Copy down all of the data underneath, exactly as shown.

|---|

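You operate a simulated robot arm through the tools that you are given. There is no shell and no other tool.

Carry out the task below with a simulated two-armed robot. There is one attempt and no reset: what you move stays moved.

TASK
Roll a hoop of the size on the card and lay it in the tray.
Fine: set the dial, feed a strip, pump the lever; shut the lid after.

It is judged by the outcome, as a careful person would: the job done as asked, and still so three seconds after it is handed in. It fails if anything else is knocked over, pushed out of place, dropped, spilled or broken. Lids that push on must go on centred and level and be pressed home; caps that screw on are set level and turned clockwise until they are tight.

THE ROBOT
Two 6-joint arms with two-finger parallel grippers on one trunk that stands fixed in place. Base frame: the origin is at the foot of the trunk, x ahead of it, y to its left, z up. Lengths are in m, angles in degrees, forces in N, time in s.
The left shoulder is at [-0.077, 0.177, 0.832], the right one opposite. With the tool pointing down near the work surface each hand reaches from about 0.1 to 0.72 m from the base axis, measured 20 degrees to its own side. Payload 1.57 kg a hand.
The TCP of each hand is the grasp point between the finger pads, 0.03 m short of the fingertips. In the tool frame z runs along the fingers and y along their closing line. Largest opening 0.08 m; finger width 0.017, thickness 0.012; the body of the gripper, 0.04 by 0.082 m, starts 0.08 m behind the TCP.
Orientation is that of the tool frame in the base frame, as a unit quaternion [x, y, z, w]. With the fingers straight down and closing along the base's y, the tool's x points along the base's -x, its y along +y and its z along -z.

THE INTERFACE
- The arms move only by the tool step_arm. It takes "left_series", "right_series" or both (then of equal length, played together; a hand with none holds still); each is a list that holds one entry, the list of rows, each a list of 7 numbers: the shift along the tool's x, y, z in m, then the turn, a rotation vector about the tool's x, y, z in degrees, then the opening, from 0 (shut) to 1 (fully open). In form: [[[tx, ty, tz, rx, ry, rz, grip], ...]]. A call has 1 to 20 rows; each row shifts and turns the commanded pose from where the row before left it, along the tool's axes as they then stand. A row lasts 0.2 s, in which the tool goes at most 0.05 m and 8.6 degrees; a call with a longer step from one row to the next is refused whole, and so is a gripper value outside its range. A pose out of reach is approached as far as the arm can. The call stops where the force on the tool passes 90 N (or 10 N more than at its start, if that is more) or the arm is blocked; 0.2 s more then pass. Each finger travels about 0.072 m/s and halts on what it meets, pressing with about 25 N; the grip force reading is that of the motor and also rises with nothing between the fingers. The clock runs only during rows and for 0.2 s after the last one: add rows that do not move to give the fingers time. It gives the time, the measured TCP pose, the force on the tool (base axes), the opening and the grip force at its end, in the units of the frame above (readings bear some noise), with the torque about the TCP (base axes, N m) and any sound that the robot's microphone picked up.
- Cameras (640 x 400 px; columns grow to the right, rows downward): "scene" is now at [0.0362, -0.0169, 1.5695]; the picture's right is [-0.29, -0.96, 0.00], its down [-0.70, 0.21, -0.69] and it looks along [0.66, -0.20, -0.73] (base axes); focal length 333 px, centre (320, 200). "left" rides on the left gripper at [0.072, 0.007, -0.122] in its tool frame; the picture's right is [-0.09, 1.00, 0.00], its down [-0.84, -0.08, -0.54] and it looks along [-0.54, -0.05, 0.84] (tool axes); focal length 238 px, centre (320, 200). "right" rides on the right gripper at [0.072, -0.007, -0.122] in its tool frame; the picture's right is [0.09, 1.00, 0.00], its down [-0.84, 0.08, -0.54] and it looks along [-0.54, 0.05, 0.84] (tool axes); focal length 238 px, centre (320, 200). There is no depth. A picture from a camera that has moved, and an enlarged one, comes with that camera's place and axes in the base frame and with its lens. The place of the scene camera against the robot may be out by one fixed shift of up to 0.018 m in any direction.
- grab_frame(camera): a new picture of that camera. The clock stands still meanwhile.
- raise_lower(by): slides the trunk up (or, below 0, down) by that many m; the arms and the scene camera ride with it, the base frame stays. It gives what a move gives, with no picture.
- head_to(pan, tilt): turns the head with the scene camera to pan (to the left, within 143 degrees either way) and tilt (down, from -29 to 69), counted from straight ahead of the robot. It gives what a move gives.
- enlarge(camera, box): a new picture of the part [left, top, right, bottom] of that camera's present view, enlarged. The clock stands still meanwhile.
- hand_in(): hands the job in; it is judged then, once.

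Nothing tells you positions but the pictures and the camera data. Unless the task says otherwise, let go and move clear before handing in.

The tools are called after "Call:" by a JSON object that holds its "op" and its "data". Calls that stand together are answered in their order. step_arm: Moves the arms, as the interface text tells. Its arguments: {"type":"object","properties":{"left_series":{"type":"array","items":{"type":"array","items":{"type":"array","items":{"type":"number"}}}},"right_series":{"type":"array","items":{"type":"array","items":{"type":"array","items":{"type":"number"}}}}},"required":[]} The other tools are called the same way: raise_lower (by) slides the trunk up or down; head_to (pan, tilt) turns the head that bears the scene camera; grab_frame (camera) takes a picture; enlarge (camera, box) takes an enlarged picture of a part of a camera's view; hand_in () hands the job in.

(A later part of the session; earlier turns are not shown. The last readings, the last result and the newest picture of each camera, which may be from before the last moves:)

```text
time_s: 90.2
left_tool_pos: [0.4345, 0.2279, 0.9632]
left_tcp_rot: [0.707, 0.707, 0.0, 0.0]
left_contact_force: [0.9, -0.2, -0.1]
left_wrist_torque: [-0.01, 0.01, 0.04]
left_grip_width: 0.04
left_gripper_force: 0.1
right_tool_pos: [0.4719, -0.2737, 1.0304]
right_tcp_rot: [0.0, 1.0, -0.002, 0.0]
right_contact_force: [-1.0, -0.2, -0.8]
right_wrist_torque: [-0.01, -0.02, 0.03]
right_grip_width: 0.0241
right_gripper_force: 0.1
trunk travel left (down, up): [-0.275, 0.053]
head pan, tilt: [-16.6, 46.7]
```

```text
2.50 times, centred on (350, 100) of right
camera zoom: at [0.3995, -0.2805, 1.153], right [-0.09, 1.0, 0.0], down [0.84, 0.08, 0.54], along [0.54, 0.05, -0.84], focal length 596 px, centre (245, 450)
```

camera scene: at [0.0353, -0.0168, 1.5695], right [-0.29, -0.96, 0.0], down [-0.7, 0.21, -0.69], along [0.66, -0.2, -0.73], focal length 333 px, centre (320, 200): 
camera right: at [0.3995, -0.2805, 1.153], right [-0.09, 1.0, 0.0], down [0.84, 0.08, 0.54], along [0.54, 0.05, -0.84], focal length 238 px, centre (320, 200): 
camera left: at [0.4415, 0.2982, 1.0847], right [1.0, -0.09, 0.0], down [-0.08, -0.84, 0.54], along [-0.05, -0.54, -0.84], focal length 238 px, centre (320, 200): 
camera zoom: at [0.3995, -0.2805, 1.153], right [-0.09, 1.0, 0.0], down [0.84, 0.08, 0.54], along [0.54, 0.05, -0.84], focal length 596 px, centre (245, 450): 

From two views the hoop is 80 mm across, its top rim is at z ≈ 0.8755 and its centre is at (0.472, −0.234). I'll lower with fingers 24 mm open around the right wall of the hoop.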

|---|

▶ [Output for this task]:
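You operate a simulated robot arm through the tools that you are given. There is no shell and no other tool.

Carry out the task below with a simulated two-armed robot. There is one attempt and no reset: what you move stays moved.

TASK
Roll a hoop of the size on the card and lay it in the tray.
Fine: set the dial, feed a strip, pump the lever; shut the lid after.

It is judged by the outcome, as a careful person would: the job done as asked, and still so three seconds after it is handed in. It fails if anything else is knocked over, pushed out of place, dropped, spilled or broken. Lids that push on must go on centred and level and be pressed home; caps that screw on are set level and turned clockwise until they are tight.

THE ROBOT
Two 6-joint arms with two-finger parallel grippers on one trunk that stands fixed in place. Base frame: the origin is at the foot of the trunk, x ahead of it, y to its left, z up. Lengths are in m, angles in degrees, forces in N, time in s.
The left shoulder is at [-0.077, 0.177, 0.832], the right one opposite. With the tool pointing down near the work surface each hand reaches from about 0.1 to 0.72 m from the base axis, measured 20 degrees to its own side. Payload 1.57 kg a hand.
The TCP of each hand is the grasp point between the finger pads, 0.03 m short of the fingertips. In the tool frame z runs along the fingers and y along their closing line. Largest opening 0.08 m; finger width 0.017, thickness 0.012; the body of the gripper, 0.04 by 0.082 m, starts 0.08 m behind the TCP.
Orientation is that of the tool frame in the base frame, as a unit quaternion [x, y, z, w]. With the fingers straight down and closing along the base's y, the tool's x points along the base's -x, its y along +y and its z along -z.

THE INTERFACE
- The arms move only by the tool step_arm. It takes "left_series", "right_series" or both (then of equal length, played together; a hand with none holds still); each is a list that holds one entry, the list of rows, each a list of 7 numbers: the shift along the tool's x, y, z in m, then the turn, a rotation vector about the tool's x, y, z in degrees, then the opening, from 0 (shut) to 1 (fully open). In form: [[[tx, ty, tz, rx, ry, rz, grip], ...]]. A call has 1 to 20 rows; each row shifts and turns the commanded pose from where the row before left it, along the tool's axes as they then stand. A row lasts 0.2 s, in which the tool goes at most 0.05 m and 8.6 degrees; a call with a longer step from one row to the next is refused whole, and so is a gripper value outside its range. A pose out of reach is approached as far as the arm can. The call stops where the force on the tool passes 90 N (or 10 N more than at its start, if that is more) or the arm is blocked; 0.2 s more then pass. Each finger travels about 0.072 m/s and halts on what it meets, pressing with about 25 N; the grip force reading is that of the motor and also rises with nothing between the fingers. The clock runs only during rows and for 0.2 s after the last one: add rows that do not move to give the fingers time. It gives the time, the measured TCP pose, the force on the tool (base axes), the opening and the grip force at its end, in the units of the frame above (readings bear some noise), with the torque about the TCP (base axes, N m) and any sound that the robot's microphone picked up.
- Cameras (640 x 400 px; columns grow to the right, rows downward): "scene" is now at [0.0362, -0.0169, 1.5695]; the picture's right is [-0.29, -0.96, 0.00], its down [-0.70, 0.21, -0.69] and it looks along [0.66, -0.20, -0.73] (base axes); focal length 333 px, centre (320, 200). "left" rides on the left gripper at [0.072, 0.007, -0.122] in its tool frame; the picture's right is [-0.09, 1.00, 0.00], its down [-0.84, -0.08, -0.54] and it looks along [-0.54, -0.05, 0.84] (tool axes); focal length 238 px, centre (320, 200). "right" rides on the right gripper at [0.072, -0.007, -0.122] in its tool frame; the picture's right is [0.09, 1.00, 0.00], its down [-0.84, 0.08, -0.54] and it looks along [-0.54, 0.05, 0.84] (tool axes); focal length 238 px, centre (320, 200). There is no depth. A picture from a camera that has moved, and an enlarged one, comes with that camera's place and axes in the base frame and with its lens. The place of the scene camera against the robot may be out by one fixed shift of up to 0.018 m in any direction.
- grab_frame(camera): a new picture of that camera. The clock stands still meanwhile.
- raise_lower(by): slides the trunk up (or, below 0, down) by that many m; the arms and the scene camera ride with it, the base frame stays. It gives what a move gives, with no picture.
- head_to(pan, tilt): turns the head with the scene camera to pan (to the left, within 143 degrees either way) and tilt (down, from -29 to 69), counted from straight ahead of the robot. It gives what a move gives.
- enlarge(camera, box): a new picture of the part [left, top, right, bottom] of that camera's present view, enlarged. The clock stands still meanwhile.
- hand_in(): hands the job in; it is judged then, once.

Nothing tells you positions but the pictures and the camera data. Unless the task says otherwise, let go and move clear before handing in.

The tools are called after "Call:" by a JSON object that holds its "op" and its "data". Calls that stand together are answered in their order. step_arm: Moves the arms, as the interface text tells. Its arguments: {"type":"object","properties":{"left_series":{"type":"array","items":{"type":"array","items":{"type":"array","items":{"type":"number"}}}},"right_series":{"type":"array","items":{"type":"array","items":{"type":"array","items":{"type":"number"}}}}},"required":[]} The other tools are called the same way: raise_lower (by) slides the trunk up or down; head_to (pan, tilt) turns the head that bears the scene camera; grab_frame (camera) takes a picture; enlarge (camera, box) takes an enlarged picture of a part of a camera's view; hand_in () hands the job in.

(A later part of the session; earlier turns are not shown. The last readings, the last result and the newest picture of each camera, which may be from before the last moves:)

```text
time_s: 90.2
left_tool_pos: [0.4345, 0.2279, 0.9632]
left_tcp_rot: [0.707, 0.707, 0.0, 0.0]
left_contact_force: [0.9, -0.2, -0.1]
left_wrist_torque: [-0.01, 0.01, 0.04]
left_grip_width: 0.04
left_gripper_force: 0.1
right_tool_pos: [0.4719, -0.2737, 1.0304]
right_tcp_rot: [0.0, 1.0, -0.002, 0.0]
right_contact_force: [-1.0, -0.2, -0.8]
right_wrist_torque: [-0.01, -0.02, 0.03]
right_grip_width: 0.0241
right_gripper_force: 0.1
trunk travel left (down, up): [-0.275, 0.053]
head pan, tilt: [-16.6, 46.7]
```

```text
2.50 times, centred on (350, 100) of right
camera zoom: at [0.3995, -0.2805, 1.153], right [-0.09, 1.0, 0.0], down [0.84, 0.08, 0.54], along [0.54, 0.05, -0.84], focal length 596 px, centre (245, 450)
```

camera scene: at [0.0353, -0.0168, 1.5695], right [-0.29, -0.96, 0.0], down [-0.7, 0.21, -0.69], along [0.66, -0.2, -0.73], focal length 333 px, centre (320, 200): 
camera right: at [0.3995, -0.2805, 1.153], right [-0.09, 1.0, 0.0], down [0.84, 0.08, 0.54], along [0.54, 0.05, -0.84], focal length 238 px, centre (320, 200): 
camera left: at [0.4415, 0.2982, 1.0847], right [1.0, -0.09, 0.0], down [-0.08, -0.84, 0.54], along [-0.05, -0.54, -0.84], focal length 238 px, centre (320, 200): 
camera zoom: at [0.3995, -0.2805, 1.153], right [-0.09, 1.0, 0.0], down [0.84, 0.08, 0.54], along [0.54, 0.05, -0.84], focal length 596 px, centre (245, 450): 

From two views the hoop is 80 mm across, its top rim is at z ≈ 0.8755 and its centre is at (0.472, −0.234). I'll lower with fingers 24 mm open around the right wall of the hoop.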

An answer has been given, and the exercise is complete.